>> BEGIN
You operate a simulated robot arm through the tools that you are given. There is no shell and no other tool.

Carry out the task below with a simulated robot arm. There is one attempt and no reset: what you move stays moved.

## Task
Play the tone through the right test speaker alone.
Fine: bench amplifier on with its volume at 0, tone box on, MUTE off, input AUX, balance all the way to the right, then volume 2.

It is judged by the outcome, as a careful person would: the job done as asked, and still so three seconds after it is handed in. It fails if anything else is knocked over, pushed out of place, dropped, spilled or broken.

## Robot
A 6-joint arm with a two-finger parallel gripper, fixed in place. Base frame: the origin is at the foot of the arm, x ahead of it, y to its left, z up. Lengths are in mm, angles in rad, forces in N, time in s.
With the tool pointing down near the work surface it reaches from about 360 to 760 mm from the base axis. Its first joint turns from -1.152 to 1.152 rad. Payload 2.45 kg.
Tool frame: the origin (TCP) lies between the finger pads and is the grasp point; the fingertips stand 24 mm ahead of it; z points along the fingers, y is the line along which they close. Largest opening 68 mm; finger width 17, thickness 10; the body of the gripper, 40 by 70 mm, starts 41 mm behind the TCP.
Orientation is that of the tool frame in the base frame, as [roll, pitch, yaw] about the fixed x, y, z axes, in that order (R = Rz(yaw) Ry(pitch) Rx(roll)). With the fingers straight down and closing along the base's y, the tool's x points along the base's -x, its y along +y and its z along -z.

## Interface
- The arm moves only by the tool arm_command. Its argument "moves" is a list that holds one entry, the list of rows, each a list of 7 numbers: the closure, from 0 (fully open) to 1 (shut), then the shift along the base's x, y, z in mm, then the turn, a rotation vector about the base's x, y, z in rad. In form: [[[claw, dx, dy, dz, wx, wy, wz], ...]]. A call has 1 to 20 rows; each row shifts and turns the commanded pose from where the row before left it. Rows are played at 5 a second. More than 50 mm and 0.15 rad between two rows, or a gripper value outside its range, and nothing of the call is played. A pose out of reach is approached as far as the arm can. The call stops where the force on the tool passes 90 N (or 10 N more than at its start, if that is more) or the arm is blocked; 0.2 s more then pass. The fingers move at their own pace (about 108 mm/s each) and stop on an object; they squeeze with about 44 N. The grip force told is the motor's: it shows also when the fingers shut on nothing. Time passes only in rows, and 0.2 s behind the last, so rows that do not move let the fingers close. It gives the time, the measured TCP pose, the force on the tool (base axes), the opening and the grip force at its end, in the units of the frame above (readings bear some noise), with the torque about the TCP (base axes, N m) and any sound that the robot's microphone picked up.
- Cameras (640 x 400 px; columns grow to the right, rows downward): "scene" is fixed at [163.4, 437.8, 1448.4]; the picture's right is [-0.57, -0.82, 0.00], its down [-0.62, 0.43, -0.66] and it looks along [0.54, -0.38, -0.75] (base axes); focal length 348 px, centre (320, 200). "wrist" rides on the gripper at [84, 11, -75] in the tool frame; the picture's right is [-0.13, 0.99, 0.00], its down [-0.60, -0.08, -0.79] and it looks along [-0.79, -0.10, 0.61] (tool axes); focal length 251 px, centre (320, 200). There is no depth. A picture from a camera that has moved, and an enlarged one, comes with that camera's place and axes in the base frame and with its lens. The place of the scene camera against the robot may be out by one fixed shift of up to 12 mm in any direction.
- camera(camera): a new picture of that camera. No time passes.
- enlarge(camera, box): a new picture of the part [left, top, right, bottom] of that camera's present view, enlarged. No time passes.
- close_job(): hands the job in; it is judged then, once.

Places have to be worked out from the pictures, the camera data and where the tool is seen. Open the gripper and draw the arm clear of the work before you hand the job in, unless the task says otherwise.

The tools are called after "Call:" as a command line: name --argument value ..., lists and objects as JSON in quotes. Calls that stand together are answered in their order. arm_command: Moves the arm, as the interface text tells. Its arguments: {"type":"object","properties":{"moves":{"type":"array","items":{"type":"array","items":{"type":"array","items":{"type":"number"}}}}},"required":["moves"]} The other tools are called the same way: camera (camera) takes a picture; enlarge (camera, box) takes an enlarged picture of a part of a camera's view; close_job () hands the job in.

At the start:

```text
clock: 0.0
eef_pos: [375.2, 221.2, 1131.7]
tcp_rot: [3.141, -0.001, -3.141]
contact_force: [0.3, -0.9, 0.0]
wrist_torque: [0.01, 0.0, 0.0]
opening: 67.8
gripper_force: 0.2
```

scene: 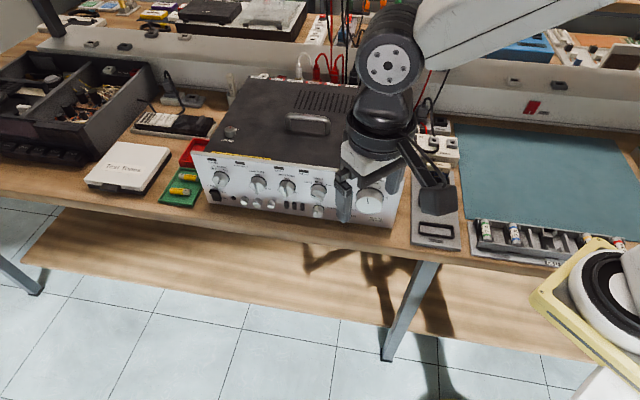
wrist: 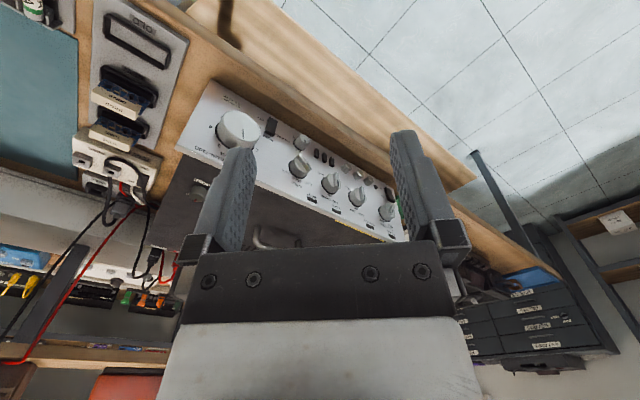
>> END
INSTRUCTION: Return each line where "through" shows up.

WRITTEN SOLUTION:
You operate a simulated robot arm through the tools that you are given. There is no shell and no other tool.
Play the tone through the right test speaker alone.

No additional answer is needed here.